A cara que ornamenta a couraça da armadura do Guimarães, sendo um pormenor irrelevante, deu origem a uma tradição que perdurou e que se colou à imagem de Guimarães e dos seus moradores. Há, todavia, na estátua, um elemento que, a nosso ver, será bem mais significativo, com clara intenção simbólica, que tem sido ignorado por completo: o emblema inscrito no escudo do guerreiro, representando uma árvore que envolve, com as suas raízes, um animal. É este elemento que sustenta a nossa convicção de que o Guimarães foi esculpido com a manifesta intenção de ser assumido como a personificação da cidade.

Emblema do escudo do Guimarães (Fotografia de Agostinho Ferreira)

A árvore do escudo é a oliveira, elemento que, desde a Idade Média, está associado a Guimarães, figurando no brasão da cidade. Trata-se da representação da oliveira que dá o nome à Praça Maior de Guimarães, que esteve na origem de uma notável série de milagres, registados em meados do século XIV. O animal é um leão, que em geral se associa ao poder, à justiça, à força e à nobreza. Porém, aqui não está representado na sua posição de majestade, o leão rampante das representações heráldicas, mas sim deitado e subjugado pela oliveira, que se lhe sobrepõe e o domina com as suas raízes, que o envolvem como uns longo dedos asfixiantes. O que ali vemos é um leão caído e derrotado.

Se a oliveira representa Guimarães, vejamos o que representa este leão dominado. O leão foi assumido pelo rei Afonso IX nas suas armas reais, tornando-se na insígnia dos seus sucessores. Está presente, desde sempre, nas armas reais de Espanha. Nos brasões portugueses, simboliza, em muitos casos, uma aliança com a casa real de Leão (Espanha) ou uma concessão por ela outorgada.

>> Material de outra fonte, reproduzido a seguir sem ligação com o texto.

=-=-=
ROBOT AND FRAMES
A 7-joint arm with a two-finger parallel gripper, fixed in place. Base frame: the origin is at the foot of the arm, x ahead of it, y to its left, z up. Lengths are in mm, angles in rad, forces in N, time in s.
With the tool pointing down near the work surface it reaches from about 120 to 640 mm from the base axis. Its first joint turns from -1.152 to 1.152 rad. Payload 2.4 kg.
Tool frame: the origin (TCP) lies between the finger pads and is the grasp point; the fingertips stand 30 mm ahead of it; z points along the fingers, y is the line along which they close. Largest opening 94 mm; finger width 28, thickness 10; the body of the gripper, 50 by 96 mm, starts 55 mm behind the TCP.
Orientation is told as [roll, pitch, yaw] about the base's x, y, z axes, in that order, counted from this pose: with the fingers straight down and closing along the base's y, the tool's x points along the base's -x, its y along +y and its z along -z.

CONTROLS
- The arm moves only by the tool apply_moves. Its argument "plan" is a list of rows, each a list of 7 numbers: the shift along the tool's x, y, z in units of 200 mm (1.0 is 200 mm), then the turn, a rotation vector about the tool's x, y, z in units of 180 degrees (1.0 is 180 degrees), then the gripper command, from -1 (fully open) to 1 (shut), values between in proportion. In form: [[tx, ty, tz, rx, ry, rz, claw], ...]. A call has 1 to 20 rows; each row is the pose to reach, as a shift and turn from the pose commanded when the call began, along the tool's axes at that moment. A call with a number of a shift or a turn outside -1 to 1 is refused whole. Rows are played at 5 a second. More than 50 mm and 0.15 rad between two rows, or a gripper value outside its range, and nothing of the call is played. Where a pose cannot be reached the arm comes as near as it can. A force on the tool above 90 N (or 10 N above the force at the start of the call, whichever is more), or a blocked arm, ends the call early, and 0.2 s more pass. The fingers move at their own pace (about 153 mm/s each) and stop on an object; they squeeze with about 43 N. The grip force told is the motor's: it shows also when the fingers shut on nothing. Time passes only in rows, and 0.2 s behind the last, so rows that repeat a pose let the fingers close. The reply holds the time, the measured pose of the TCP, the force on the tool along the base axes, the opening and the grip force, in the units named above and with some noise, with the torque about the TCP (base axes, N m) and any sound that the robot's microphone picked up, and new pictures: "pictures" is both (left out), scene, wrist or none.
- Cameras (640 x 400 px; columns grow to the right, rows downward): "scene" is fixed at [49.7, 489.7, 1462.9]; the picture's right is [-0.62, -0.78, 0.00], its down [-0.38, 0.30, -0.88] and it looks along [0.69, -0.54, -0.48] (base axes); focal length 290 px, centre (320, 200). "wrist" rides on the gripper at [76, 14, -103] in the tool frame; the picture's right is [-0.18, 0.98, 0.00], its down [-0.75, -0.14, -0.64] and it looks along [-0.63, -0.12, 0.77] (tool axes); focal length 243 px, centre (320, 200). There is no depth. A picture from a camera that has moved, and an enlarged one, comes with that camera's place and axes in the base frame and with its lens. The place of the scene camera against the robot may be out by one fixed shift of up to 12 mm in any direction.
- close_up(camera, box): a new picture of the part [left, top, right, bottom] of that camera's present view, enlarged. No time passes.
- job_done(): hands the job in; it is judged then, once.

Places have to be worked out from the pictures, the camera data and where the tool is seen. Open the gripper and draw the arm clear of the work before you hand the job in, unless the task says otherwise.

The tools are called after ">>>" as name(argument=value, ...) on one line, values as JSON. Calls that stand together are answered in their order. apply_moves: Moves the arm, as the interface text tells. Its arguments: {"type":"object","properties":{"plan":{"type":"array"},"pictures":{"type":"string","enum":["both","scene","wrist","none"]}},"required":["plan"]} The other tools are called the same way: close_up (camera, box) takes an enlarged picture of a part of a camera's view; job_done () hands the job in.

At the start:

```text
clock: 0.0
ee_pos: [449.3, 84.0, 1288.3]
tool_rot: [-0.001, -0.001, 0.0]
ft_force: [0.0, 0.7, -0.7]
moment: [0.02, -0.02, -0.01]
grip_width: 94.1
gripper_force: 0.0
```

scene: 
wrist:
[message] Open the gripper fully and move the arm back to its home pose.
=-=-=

A figura do leão está, assim, associada a Espanha.

Iluminura representando Afonso IX, com o leão das suas armas pintado no escudo.

Eis o que representa o emblema do escudo do guerreiro da Casa da Câmara: a oliveira que venceu o leão. Guimarães que resiste e que vence Espanha, numa referência à contribuição desta terra para a génese da nacionalidade portuguesa, com a independência conquistada contra Espanha, à afirmação da nacionalidade em 1385, com D. João I e à sua recuperação, em 1640, e subsequentes guerras da restauração, que ainda perdurariam nas memórias de muitos vimaranenses quando a estátua foi erigida.

O nobre guerreiro que espreita a praça da Oliveira, do alto da antiga Casa da Câmara, é Guimarães que se contempla a si própria.